───── Data provided
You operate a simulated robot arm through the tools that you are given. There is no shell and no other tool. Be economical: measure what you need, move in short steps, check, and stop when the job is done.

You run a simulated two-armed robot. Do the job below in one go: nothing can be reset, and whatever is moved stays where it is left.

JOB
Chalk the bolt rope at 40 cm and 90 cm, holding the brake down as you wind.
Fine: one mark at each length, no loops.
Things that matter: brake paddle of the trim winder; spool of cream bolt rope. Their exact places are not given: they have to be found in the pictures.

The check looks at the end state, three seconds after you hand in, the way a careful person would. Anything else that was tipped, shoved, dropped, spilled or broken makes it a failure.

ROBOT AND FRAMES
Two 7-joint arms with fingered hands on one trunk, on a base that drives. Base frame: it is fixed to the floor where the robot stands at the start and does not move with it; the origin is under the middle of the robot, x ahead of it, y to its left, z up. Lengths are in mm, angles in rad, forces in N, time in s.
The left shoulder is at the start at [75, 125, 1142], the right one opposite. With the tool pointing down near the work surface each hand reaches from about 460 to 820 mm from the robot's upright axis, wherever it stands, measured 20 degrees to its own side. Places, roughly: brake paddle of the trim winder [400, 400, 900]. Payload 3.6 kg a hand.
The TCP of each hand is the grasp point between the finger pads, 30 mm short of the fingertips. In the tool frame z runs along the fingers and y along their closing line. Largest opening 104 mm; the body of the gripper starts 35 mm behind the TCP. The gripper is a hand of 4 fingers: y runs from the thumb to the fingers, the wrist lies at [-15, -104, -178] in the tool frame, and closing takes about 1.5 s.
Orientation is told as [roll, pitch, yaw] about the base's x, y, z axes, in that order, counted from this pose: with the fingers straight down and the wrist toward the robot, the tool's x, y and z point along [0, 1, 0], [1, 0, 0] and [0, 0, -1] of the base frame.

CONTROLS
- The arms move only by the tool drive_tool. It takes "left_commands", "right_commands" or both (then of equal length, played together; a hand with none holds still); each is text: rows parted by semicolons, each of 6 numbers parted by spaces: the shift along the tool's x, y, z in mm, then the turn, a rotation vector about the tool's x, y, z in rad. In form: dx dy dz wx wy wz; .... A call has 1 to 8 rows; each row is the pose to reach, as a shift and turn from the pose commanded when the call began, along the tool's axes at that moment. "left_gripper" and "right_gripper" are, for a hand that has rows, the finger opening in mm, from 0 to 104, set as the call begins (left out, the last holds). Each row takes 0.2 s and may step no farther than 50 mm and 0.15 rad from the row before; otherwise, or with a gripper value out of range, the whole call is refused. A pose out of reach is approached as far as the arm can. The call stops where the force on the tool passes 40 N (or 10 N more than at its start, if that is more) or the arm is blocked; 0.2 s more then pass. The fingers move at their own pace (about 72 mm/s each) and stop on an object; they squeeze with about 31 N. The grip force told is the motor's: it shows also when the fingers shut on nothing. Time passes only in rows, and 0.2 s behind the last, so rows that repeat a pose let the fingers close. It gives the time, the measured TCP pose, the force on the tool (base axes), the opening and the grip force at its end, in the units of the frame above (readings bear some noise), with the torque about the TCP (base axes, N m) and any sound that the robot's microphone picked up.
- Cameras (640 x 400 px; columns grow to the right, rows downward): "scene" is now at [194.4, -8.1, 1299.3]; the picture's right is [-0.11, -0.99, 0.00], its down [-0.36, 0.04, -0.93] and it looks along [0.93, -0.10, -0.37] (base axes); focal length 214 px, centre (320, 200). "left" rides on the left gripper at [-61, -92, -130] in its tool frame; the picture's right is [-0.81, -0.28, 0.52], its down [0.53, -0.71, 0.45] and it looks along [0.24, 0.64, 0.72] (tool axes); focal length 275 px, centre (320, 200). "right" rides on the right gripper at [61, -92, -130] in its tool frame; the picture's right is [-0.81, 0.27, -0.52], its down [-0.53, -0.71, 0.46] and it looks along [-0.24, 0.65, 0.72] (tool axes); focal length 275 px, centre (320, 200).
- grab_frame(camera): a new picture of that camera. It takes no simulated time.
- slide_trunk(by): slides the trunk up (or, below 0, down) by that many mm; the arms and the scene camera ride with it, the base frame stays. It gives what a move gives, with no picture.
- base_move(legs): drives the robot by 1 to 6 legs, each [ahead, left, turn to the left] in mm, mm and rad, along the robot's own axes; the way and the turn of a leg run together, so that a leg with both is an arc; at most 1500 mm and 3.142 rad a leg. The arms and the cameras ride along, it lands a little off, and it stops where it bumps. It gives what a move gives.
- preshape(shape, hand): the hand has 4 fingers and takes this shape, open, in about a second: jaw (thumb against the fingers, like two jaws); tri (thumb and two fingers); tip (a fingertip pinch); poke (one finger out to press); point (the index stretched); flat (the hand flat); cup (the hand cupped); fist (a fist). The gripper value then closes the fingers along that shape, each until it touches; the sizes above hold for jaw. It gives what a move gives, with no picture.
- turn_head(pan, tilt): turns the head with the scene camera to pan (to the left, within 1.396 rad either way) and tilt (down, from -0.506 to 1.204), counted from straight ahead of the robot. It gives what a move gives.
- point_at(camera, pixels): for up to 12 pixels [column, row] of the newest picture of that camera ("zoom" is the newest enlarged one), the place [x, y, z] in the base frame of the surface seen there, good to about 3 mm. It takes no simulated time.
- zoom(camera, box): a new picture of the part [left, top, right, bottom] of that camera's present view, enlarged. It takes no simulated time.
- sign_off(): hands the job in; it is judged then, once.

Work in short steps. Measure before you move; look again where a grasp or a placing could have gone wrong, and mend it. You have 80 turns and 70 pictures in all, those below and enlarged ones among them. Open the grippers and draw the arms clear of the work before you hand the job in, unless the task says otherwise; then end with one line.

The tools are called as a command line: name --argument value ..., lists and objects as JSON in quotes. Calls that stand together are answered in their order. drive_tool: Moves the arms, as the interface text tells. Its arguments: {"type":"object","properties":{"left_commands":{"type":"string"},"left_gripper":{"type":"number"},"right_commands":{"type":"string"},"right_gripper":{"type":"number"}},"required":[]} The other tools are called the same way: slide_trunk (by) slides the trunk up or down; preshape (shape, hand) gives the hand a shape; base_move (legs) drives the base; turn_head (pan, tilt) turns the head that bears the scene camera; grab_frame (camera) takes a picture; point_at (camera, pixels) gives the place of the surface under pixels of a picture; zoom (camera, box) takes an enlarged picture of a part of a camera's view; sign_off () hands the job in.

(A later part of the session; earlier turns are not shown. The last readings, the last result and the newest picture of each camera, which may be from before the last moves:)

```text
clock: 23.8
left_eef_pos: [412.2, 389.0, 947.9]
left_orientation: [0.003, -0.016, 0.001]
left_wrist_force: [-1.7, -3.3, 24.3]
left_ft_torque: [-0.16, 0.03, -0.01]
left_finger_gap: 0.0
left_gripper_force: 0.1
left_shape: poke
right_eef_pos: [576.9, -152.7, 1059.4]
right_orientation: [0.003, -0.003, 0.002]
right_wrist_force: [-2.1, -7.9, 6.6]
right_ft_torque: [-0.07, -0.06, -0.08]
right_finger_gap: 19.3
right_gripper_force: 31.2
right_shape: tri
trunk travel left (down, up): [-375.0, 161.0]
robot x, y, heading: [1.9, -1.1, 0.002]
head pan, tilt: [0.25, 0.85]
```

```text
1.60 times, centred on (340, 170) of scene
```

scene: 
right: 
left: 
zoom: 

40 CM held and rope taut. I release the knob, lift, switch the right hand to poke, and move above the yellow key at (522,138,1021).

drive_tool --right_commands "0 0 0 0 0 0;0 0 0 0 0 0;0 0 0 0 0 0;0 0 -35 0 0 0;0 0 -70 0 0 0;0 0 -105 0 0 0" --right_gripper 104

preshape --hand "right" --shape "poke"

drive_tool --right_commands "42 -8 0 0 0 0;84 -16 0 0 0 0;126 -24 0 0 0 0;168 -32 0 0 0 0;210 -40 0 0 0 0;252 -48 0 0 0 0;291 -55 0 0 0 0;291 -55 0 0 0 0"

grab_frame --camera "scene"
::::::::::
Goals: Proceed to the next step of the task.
──────────
───── Reading text
Fragmentary: Yeah, I think there’s a difference between those born in the late 50s and the late 60s/early 70s. Most definitely. Funny to hear about your friend. And that’s true. Just look at me! I never was into gaming or computers at all and now I’m sold out on it…. In a matter of three years. It’s never too late to try new stuff in your life.

: 70 year olds! Wow! I’ve seen occasional articles about it at wow.com, but never encountered one myself. As far as I know of of course, they might be hiding. And yes, I’d dare say you have a lot to look forward to!

@Copra: Great to hear about your kids playing! Ever considered getting a second account so you could do it together, as a family?

I’ve never thought much about if there is a different playstyle and different expectations coming from different generations of players. Are the younger ones really more selfish? And do they always have more time at hands? I’m not entirely sure about it. I think that older players might have a tendency to be more planned in their playing since they have a lot of RL obligations to tend to. But I’m not so sure they’re more casual and less into raiding. Hm. I’m not sure if that huge project… what’s it called… Daedalos or something like that… if it ever covered that.
──────────
Goals:
1. Copy out exactly the lines from the one containing "- zoom(camera, box): a" to the one containing "- sign_off(): hands", both ends inclusive. The answer is a Markdown table with a number under Count and the line under Line text; leave empty lines out.
2. Add the next paragraphs of the reading text.

Answers by task:
1.
| Count | Line text |
|---|---|
| 1 | - zoom(camera, box): a new picture of the part [left, top, right, bottom] of that camera's present view, enlarged. It takes no simulated time. |
| 2 | - sign_off(): hands the job in; it is judged then, once. |

2.
And by the way: even if we’re the same age, I’m not grown up with games like you are and therefore I’m not so fussed about WoW not being harsh and difficult enough. Permadeath? No thanks. I’ve got enough of permadeath in my life to look forward to in a not-too-distant future…

: I actually red an interesting opinion article in a major newspaper in Sweden, where they discussed how it’s way more grown-up in UK than in Sweden. I let Google make a translation of it which I hope makes sense.

He really has a point.

: Yeah, agreed! Oh, especially growing up in Sweden where we had two government TV channels which showed cartoons about 1 hour a year or so, on Christmas eve. And look where we are today! I could never, ever have imagined I was to live my life in an amusement park.

@Dwism: gah… I should have written DVD recorder. But I suppose you understood what I meant.

Your ideas about where to find the revolt of today are interesting and I think you’re pretty much right about it. Showing your boobs on facebook IS very provoking to me…. Food for thought.

About facebook: I’m not using it myself. The rest of my family does though. And interesting enough my 16 year old daughter stubbornly refuses to become “friend” with her father. But on the other hand he’s a friend with many of her friends. Which annoys here incredibly. I’m not sure who is revolting to who in this case.

@Stabs: Hehe, yeah it seems so looking at the response. There are more oldies around in the blogosphere than I might have realized.

@Daergel: Only 38! Kiddo! :)
And yeah, all those “I feel old” comments you here from 23 year olds are quite funny.

Fallstar: Maybe it’s because I’m European or some stupid thing like that, but I don’t get that comment at all. I must admit that I’ve never watched the series about the Osbournes so I don’t know about her at all. But I looked her up at Wikipedia and from what I saw it was hardly someone that I could identify with. We don’t have anything in common as far as I can see it. I’m missing something? Should I feel insulted? I’m just clueless.

spinksville said...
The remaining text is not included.